D'altronde l'ambientazione in quel di Amsterdam e la cannabis al centro della vicenda quale gallina dalle uova d'oro rappresentata dal The Jackal, locale iconico e storico che diventa teatro e oggetto di contesa tra i due amanti di un tempo, non lasciava molto spazio all'immaginazione. Ma quando entrano in ballo gli altri figli di Jack avuti da un precedente matrimonio, chi più chi meno coinvolto nel business, e poi bande criminali varie e assortite, la sceneggiatura sbulacca e rischia di perdere di vista cosa volesse effettivamente raccontare, tanto che il finale parzialmente aperto non è ormai più una sorpresa per nessuno.
Menti e volti
Non è un caso che la genesi dietro alla serie sia merito del trio formato da Nico Moolenaar, Piet Matthys e Bart Uytdenhouwen, già responsabili dei successi internazionali Undercover (2019-2021) e Ferry (2021). Operazioni con le quali Amsterdam Empire ha diverse cose in comune, a cominciare proprio dalla caratterizzazione dei vari personaggi, protagonista in primis, e dei succitati toni, sempre in bilico tra il dark humour e una tensione più amara in certi passaggi. Il cast può contare sull'indole sbruffona di Jacob Derwig, faccia giusta al posto giusto per il ruolo di Jack, sul fascino nervoso e âgée di una ritrovata Famke Janssen, anche se a spiccare è la "terza incomoda" di Elise Schaap.

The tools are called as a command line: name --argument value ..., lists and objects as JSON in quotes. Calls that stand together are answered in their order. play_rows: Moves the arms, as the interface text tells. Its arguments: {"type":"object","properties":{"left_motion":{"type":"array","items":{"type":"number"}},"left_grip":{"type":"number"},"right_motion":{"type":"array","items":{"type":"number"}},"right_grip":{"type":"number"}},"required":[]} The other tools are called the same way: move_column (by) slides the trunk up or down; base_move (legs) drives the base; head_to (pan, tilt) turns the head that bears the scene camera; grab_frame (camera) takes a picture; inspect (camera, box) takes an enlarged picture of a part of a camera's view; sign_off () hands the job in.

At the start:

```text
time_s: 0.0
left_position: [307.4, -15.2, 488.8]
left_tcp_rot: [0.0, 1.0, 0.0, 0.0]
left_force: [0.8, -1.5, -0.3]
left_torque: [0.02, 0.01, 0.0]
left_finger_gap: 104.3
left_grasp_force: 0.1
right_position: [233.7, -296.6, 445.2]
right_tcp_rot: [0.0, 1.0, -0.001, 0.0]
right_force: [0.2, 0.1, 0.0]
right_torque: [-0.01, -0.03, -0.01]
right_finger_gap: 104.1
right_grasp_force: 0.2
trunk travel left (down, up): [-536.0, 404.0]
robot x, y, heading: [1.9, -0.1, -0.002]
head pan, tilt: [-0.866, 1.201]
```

Non mancano nemmeno un paio di flashback con gli attori ringiovaniti digitalmente - un de-aging va detto alquanto credibile e riuscito - a infoltire ulteriormente una trama che si perde spesso nel corso delle sette puntate, e che avrebbe necessitato di una notevole falciatura in fase di montaggio. Qui invece il racconto si fa alquanto ridondante e, cosa peggiore, nell'epilogo non si risolve pressoché nulla, tornando a quel punto di partenza appositamente indirizzato per aprire alla probabile continuazione, visualizzazioni permettendo.